--- DATA ROWS ---
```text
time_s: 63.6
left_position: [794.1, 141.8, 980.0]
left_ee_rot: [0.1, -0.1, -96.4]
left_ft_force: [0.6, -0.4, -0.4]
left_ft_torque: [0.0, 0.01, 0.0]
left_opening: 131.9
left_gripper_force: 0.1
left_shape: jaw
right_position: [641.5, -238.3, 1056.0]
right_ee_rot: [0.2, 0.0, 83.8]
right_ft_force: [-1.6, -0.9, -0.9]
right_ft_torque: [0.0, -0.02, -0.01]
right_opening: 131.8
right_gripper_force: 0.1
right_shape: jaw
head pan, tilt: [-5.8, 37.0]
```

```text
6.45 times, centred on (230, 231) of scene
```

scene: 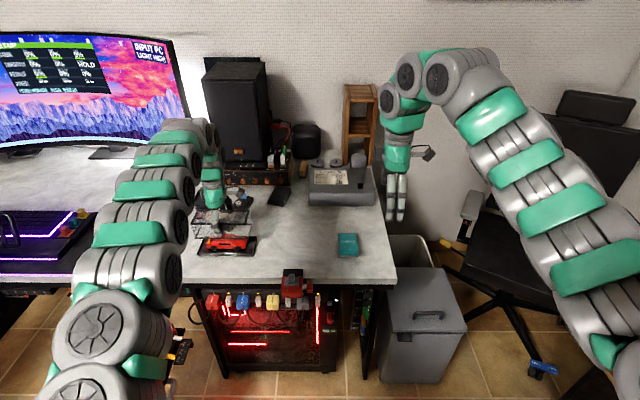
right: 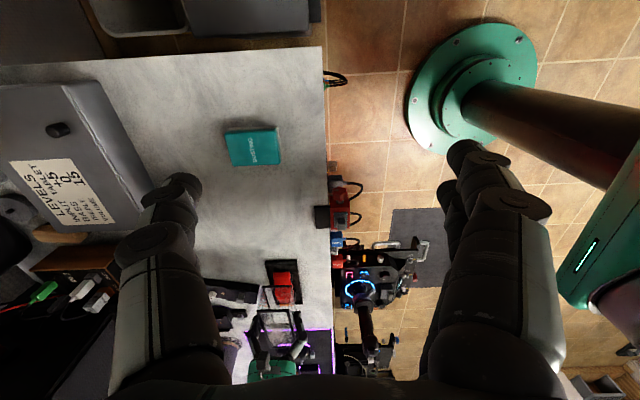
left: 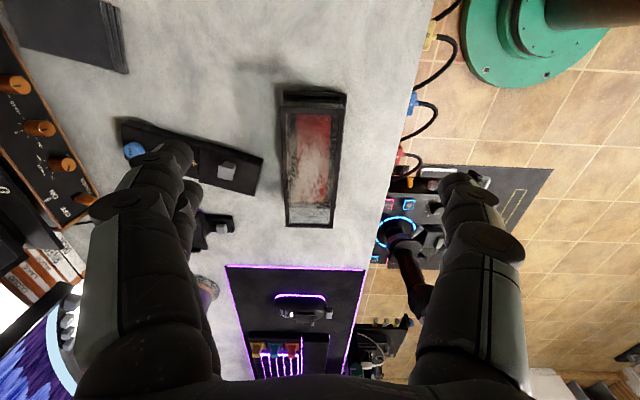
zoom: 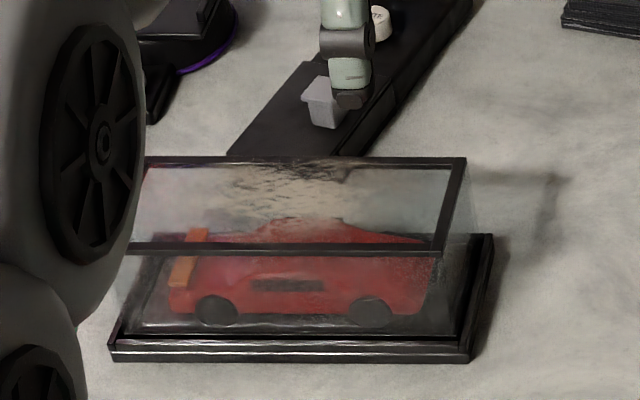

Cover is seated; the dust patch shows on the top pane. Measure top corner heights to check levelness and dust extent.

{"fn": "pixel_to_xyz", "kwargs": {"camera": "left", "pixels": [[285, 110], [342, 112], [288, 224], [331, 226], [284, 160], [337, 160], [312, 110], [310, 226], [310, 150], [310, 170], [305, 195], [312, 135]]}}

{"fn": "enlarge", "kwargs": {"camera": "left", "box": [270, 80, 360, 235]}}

* * *

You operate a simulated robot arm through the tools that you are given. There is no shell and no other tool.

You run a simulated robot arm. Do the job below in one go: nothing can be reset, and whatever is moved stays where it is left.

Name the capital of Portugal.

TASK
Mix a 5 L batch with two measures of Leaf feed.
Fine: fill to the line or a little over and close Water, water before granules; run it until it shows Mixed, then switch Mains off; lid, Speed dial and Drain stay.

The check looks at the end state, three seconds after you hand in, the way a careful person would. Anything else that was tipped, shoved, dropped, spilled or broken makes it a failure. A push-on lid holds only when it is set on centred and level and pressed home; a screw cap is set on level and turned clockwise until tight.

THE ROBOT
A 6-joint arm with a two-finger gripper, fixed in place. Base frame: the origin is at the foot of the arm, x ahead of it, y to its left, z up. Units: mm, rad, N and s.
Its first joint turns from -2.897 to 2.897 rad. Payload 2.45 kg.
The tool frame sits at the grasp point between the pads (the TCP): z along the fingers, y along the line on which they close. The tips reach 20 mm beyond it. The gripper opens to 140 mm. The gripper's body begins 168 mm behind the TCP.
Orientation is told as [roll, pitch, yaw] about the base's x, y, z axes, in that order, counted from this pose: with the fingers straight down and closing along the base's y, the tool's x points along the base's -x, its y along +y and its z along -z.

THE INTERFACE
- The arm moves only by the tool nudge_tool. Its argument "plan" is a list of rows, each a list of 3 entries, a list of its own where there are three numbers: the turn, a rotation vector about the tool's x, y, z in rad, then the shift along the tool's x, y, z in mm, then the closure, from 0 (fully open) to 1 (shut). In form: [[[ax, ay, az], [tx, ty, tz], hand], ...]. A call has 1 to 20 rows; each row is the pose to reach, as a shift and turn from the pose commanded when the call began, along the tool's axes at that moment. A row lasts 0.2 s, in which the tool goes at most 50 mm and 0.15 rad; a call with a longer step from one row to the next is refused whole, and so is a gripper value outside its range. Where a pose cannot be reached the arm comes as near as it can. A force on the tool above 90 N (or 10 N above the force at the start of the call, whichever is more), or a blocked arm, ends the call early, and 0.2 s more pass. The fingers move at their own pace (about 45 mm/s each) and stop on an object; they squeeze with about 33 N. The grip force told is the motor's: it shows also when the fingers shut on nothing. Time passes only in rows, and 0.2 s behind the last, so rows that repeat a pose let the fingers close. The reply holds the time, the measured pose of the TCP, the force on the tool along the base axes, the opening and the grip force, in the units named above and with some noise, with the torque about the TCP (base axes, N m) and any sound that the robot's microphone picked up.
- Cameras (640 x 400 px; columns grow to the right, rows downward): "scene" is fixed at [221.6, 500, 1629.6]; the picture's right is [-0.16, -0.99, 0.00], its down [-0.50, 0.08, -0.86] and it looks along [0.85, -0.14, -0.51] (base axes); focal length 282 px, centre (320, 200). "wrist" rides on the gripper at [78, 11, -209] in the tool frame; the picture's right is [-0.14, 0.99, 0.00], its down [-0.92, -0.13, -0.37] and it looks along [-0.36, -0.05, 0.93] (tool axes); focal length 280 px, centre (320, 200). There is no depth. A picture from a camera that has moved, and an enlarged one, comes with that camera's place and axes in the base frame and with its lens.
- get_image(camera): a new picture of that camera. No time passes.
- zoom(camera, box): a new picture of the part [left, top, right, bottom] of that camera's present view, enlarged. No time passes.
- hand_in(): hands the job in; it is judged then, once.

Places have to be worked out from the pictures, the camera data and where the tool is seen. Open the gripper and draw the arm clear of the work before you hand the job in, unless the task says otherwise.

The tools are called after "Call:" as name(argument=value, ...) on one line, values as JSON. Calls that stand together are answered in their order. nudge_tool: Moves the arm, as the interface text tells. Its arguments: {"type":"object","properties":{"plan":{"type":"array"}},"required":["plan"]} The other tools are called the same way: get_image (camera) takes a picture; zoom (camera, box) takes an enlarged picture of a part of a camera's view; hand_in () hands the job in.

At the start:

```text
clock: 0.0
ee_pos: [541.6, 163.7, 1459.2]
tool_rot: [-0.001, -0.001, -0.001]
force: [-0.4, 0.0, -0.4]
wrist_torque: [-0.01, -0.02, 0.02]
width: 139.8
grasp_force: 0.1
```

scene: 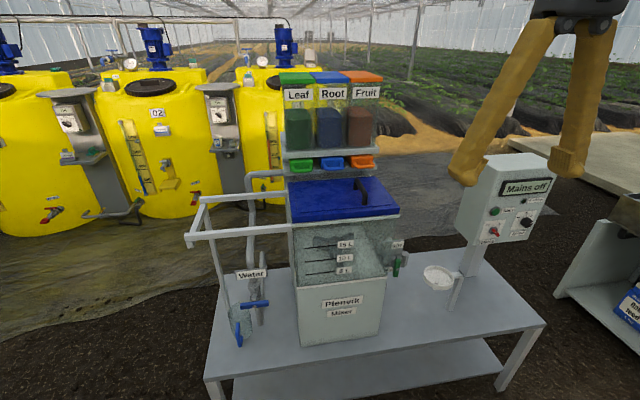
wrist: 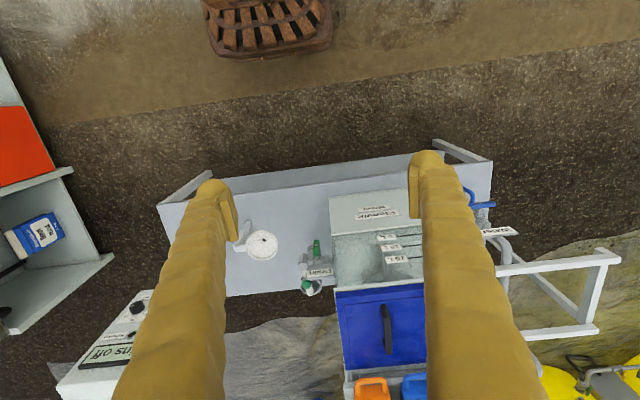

--- SET TASK ---
Within the entries above, work out how many lines contain the word "hands". The number alone is the answer.

--- FINISHED TASK ---
2